For the third chapter, E.R. Punshon gives "An Impression of the Landru Case," which deals with the "incredible reincarnation of the Bluebeard of the nursery tales." Henri Désiré Landru was one of the neatest and charming serial killers who ever stalked the European continent. Known as "The Bluebeard of Gambais," Landru operated "during that four-year feast of horror and of terror we remember as the war" and responsible for the complete disappearance of eleven people in such a manner "that nothing can be declared with certainty" – concluding that "no jury" would've brought in "a verdict of guilty" had "each case stood alone." It's an accumulation of those eleven disappearances in close proximity of Landru, a methodical kept notebook and a storage room with a "strange collection" of items "once the property of a woman who once had known Landru and now was known to none" that became his undoing.

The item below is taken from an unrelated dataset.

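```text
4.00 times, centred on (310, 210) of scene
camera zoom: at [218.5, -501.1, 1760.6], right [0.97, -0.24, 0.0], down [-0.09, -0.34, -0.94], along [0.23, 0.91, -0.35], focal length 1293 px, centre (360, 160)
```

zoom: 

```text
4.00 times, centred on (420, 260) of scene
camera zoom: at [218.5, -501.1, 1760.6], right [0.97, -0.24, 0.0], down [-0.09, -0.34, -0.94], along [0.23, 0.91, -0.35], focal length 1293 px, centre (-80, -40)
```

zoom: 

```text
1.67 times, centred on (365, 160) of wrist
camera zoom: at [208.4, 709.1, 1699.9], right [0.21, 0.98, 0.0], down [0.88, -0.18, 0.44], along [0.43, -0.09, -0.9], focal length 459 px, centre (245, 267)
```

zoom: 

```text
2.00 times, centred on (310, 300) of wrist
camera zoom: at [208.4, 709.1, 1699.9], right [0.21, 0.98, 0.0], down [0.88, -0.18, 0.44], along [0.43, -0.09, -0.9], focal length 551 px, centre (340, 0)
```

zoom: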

Punshon sketches an interesting, but unsettling, picture of charming confidence man with the predatory nature of "Jack the Ripper," but with more self-control and enjoyed to play the game until the very end – which in Landru's instance was up to the moment he was lead to the guillotines. You almost have to admire the guts and brawn of such an imperturbable character, but I’m sure France could've used such talents elsewhere at that specific point in time.

Dorothy L. Sayers goes over one of the England's most infamous "unsolved" murder cases in it's criminal history, "The Murder of Julia Wallace," which has captured the imagination of several post-WWII crime-writers – including a couple of Golden Agers. The books it has inspired include George Goodchild and C.E. Bechhofer's The Jury Disagree (1934), Winifred Duke's Skin for Skin (1935), John Rhode's The Telephone Call (1948) and P.D. James' The Skull Beneath the Skin (1982).

You can understand why mystery writers tend to be intrigued, because if William Wallace was guilty of bludgeoning his wife to death "he was the classic contriver and alibi-monger that adorns the pages of a thousand mystery novels," but if he was innocent "then the real murderer was still more typically of the classic villain of fiction." Where do you begin to describe a case that includes all of the classic ingredients of a detective story: a blood-stained mackintosh, a mysterious phone call from a non-existent person calling himself "R.M. Qualtrough" and an apparent contrived alibi. Then there are the conflicting witness statements: such as a constable who assumed he saw Wallace crying in the streets, but the clients he met after this apparent encounter with the policeman reported he was his usual self.

It was a dark, murky and muddled case, but despite every scrap of evidence against Wallace being circumstantial, which included an exonerating testimony from the local milk delivery boy, he was found guilty and sentenced to death. However, Court of Criminal appeal quashed the verdict in what was at the time an unprecedented move, which left open that intriguing question: who killed Julia Wallace? This was easily my favorite chapter from the book.

Finally, Anthony Berkeley, writing as "Francis Iles," delivers the longest-written chapter from the book as he rides his hobbyhorse, called criminal psychology, across a hundred pages describing the sordid mess known as "The Rattenbury Case." I did not find the case as interesting as Berkeley, but I can understand why people interesting psychological crimes can rattle on about it for page-after-page: a middle-aged woman, Mrs. Rattenbury, living together with her much older husband and her very young lover in a villa, which leads to battering-death with a mallet. Probably not the best chapter to end the book on, but I'm sure there are readers out there, especially readers of psychological thrillers, who'll be as intrigued by chapter as I was by Wallace chapter.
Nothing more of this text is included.